===== SOURCE PASSAGE =====
Huntington’s disease is a debilitating disease for which there is no known cure. It is a genetically inherited disease. Individuals with a mutation in the huntingtin (HTT) gene will develop Huntington’s disease. The HTT gene codes for a 350-kDa protein which has a polyqlutamine (polyQ) tail. Previous research has shown that if expansion of the polyQ tail occurs then the protein will not fold correctly, which leads to the development of Huntington’s disease. As a potential treatment option, research has shown that phosphorylation of serine 421 on the HTT protein can reduce the toxicity (Kratter et al., 2016).Therefore this makes it a good target for the development of drugs for Huntington’s disease treatment (Kratter et al., 2016). After determining a target and validating its effects, the next step is to design compounds that are able to modulate the target of interest. After compounds and/or antibodies are developed they need to be tested to see if they are able to produce the desired effects without any off target side effects (Blass, 2015).
In order to test the compounds of interest there are two main types of assays that can be used, in vitro cell assay, and in vivo animal model studies (Blass, 2015). In this particular situation it is assume that a compound which increases the phosphorylation of serine 421 has been determined.
When finding compounds for a particular target, biochemical assays are often used. This provides information on if the compound can affect the target, but does not determine how the compound will react inside cells. As compounds often need to cross cell membranes in vitro cell assays must be conducted to identify biologically relevant compounds (Blass, 2015).
In this particular case the goal is to increase phosphorylation of serine 421 to reduce the negative effects of HTT. Therefore, for an in vitro cellular assay a cell-based enzyme-linked immunosorbent assay (ELISA) well be used (Michelini, Cevenini, Mezzanotte, Coppa, & Roda, 2010). In this assay an antibody which can specifically bind to the serine 421 phosphorylation and produces a fluorescence signal is required. As well a cell line, which has good expression of the defective HTT, should be used (Michelini et al., 2010). These cells can be plated on a cell culture plate and then the cells can be treated with the compounds of interest. The cells can then be fixed and treated with the antibody. The amount of fluorescence will correspond to the amount of serine 421 phosphorylation. If a compound causes an increase in fluorescence this means that this compound causes an increase in the amount of serine 421 phosphorylation (Michelini et al., 2010). However, this does not tell us if the compound is selectively phosphorylating only serine 421. To test this, compounds which have increased fluorescence will undergo additional testing. The in cell assay will be repeated, using a radioactively labelled ATP. After the assay, protein will be extracted and undergo Edman sequencing to determine where phosphorylation has occurred. The control samples will be compared to the samples with compound to ensure that only phosphorylation of serine 421 is increased (Delom & Chevet, 2006).
===== DATA SEGMENT =====
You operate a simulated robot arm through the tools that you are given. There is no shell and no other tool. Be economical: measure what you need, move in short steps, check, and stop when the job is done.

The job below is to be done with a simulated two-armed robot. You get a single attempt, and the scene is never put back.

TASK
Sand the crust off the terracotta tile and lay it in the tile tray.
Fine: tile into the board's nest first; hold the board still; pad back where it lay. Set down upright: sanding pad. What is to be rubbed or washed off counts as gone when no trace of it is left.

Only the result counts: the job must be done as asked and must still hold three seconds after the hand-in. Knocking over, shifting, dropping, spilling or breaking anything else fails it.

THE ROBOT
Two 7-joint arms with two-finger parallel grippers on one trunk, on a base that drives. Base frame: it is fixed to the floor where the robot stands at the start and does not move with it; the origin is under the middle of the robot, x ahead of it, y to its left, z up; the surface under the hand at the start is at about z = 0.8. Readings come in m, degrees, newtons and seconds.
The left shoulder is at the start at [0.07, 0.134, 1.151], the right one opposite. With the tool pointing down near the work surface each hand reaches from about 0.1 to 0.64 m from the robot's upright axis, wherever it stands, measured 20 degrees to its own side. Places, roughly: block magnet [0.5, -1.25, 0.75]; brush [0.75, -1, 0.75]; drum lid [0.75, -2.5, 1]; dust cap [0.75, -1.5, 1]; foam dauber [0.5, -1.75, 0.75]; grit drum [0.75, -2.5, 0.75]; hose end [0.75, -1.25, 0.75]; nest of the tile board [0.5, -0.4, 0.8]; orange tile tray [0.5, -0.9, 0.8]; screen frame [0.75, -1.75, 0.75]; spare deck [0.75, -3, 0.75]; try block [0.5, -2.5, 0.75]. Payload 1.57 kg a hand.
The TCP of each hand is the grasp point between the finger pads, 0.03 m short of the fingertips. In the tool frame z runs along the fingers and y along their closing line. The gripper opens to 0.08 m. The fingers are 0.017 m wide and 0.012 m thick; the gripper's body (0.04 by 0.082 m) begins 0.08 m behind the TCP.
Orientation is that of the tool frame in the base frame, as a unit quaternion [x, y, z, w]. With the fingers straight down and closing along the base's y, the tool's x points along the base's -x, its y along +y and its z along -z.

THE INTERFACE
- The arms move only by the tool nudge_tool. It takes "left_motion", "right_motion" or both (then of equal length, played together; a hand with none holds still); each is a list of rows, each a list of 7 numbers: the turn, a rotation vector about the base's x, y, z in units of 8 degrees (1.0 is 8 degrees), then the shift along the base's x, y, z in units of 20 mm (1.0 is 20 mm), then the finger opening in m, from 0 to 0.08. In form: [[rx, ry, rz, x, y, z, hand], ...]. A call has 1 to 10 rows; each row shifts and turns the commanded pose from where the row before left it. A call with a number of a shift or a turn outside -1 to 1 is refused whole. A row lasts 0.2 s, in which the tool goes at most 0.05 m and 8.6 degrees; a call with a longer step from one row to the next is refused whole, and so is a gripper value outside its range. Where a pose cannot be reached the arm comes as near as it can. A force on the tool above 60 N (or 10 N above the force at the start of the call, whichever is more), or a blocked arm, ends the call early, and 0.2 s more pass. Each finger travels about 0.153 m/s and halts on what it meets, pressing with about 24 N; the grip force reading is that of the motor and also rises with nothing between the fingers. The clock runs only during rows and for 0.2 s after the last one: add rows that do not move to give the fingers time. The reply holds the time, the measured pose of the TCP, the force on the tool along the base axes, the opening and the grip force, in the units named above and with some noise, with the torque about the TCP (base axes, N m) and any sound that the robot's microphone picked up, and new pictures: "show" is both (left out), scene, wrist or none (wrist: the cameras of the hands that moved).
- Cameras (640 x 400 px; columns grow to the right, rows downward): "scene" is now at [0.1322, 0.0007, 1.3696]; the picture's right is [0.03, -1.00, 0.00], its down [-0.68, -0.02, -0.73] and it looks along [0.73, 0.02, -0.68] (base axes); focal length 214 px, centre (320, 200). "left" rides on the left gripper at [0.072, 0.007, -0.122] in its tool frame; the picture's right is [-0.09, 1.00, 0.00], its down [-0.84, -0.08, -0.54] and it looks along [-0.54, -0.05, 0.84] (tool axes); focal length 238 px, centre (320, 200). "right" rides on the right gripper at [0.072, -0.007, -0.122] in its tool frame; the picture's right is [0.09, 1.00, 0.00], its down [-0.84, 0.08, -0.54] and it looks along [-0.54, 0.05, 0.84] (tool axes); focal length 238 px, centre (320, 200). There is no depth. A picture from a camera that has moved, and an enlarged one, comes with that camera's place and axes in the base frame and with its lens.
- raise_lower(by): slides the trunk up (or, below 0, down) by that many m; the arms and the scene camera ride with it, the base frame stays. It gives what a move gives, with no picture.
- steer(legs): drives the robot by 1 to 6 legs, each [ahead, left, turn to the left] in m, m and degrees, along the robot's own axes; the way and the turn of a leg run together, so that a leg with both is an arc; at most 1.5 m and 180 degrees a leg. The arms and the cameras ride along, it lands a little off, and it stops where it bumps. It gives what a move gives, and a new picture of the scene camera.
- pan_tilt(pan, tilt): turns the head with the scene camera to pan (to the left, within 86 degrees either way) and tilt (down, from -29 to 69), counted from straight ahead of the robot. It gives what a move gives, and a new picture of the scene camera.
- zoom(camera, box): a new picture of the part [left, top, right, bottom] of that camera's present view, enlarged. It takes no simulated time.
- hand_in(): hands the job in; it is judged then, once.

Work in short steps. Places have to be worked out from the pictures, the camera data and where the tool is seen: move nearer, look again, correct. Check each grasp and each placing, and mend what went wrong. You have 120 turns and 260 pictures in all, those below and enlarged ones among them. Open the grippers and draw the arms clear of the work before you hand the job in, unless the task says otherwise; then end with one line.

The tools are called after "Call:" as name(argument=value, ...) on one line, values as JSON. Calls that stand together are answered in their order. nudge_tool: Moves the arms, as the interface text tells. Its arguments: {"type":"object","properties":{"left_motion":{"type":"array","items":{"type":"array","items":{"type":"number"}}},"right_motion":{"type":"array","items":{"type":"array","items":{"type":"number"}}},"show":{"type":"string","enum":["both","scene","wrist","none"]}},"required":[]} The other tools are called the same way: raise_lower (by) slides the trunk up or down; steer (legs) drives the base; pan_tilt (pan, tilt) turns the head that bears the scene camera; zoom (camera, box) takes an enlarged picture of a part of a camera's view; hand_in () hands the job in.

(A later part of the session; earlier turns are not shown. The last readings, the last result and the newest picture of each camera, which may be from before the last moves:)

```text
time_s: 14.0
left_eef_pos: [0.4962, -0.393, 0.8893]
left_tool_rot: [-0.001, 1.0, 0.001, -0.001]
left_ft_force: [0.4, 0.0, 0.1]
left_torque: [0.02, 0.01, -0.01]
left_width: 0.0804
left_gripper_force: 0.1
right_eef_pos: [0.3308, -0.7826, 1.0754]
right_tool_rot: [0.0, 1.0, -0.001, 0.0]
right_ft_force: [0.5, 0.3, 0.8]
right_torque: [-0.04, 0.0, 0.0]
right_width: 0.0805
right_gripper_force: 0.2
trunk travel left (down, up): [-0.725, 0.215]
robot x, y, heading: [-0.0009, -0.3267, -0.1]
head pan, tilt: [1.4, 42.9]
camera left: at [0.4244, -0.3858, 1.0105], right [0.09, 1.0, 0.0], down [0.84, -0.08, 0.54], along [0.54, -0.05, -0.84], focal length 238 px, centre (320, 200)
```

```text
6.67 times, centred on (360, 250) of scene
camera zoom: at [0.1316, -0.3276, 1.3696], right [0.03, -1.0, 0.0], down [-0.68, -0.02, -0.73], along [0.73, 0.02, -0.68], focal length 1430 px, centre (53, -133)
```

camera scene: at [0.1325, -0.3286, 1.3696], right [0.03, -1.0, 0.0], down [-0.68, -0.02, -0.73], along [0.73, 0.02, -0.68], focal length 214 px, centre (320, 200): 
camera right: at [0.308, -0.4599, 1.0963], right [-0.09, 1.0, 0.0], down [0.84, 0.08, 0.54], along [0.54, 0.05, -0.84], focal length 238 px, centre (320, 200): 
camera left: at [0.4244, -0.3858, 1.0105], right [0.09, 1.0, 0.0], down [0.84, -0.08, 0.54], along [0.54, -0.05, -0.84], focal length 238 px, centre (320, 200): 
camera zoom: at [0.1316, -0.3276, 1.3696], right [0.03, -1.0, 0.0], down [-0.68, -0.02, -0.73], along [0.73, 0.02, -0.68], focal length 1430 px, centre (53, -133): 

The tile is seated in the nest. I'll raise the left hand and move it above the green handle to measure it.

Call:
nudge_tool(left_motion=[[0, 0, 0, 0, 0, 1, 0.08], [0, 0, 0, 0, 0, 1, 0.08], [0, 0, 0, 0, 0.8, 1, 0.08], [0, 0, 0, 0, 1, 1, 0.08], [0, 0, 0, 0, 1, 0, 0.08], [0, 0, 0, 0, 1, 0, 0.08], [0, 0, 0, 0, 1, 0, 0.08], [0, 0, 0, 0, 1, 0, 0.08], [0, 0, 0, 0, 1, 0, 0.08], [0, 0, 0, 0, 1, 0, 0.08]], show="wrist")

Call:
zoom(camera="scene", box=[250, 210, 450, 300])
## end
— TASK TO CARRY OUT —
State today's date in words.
=====
— TASK TO CARRY OUT —
Continue the source passage that opens with "Huntington’s disease is".

— RESPONSE —
While in vitro assays provide useful information about compounds getting into cells, they do not provide any information on how compounds will react once inside an organism. In order to determine the efficacy of the compounds identified in the in vitro tests an in vivo assay is required.
For studying Huntington’s disease there are several mouse models which have been developed. These models are a good choice for in vivo testing (Ehrnhoefer, Butland, Pouladi, & Hayden, 2009). While there are many models available for this experiment two separate models should be used. For example the YAC128 mouse which contains the full length human HTT, and displays behavioural defects could be used. This particular mouse has already been used to in trails of several Huntington’s candidate therapeutic compounds (Ehrnhoefer et al., 2009). Another mouse model which could be used is that of the BACHD mice, which also expresses the human mHTT but has progressive motor defects and behavioural defects could be used (Ehrnhoefer et al., 2009). By using these two separate models this will provide a better idea as to the efficacy of the compounds. As there is no one perfect model of Huntington’s disease, using two separate models increases the chance of successfully identify useful therapeutic compounds (Ehrnhoefer et al., 2009).
In these mouse models, the compounds of interest could be given to the animals and then the behaviour of the mouse could be compared to that of a group of control mice. Specifically with the BACHD mice, as they display motor defects, compounds which delay or prevent the onset of these symptoms are drug therapy candidates. As well analysis of the levels of the toxic form of HTT protein can be compared to that of control mice. A decrease in this protein would indicate the compound is an ideal choice for drug therapy (Kratter et al., 2016).
Overall, in vitro cell assays are a quick and relatively easy way to narrow down a list of potential compounds. Once this has been done, the next step is to take these compounds and conduct in vivo animal studies to see how the compounds react inside a living organism. Although mouse models are not equivalent to studies in humans they can provide useful information and narrow down the list of potential compounds.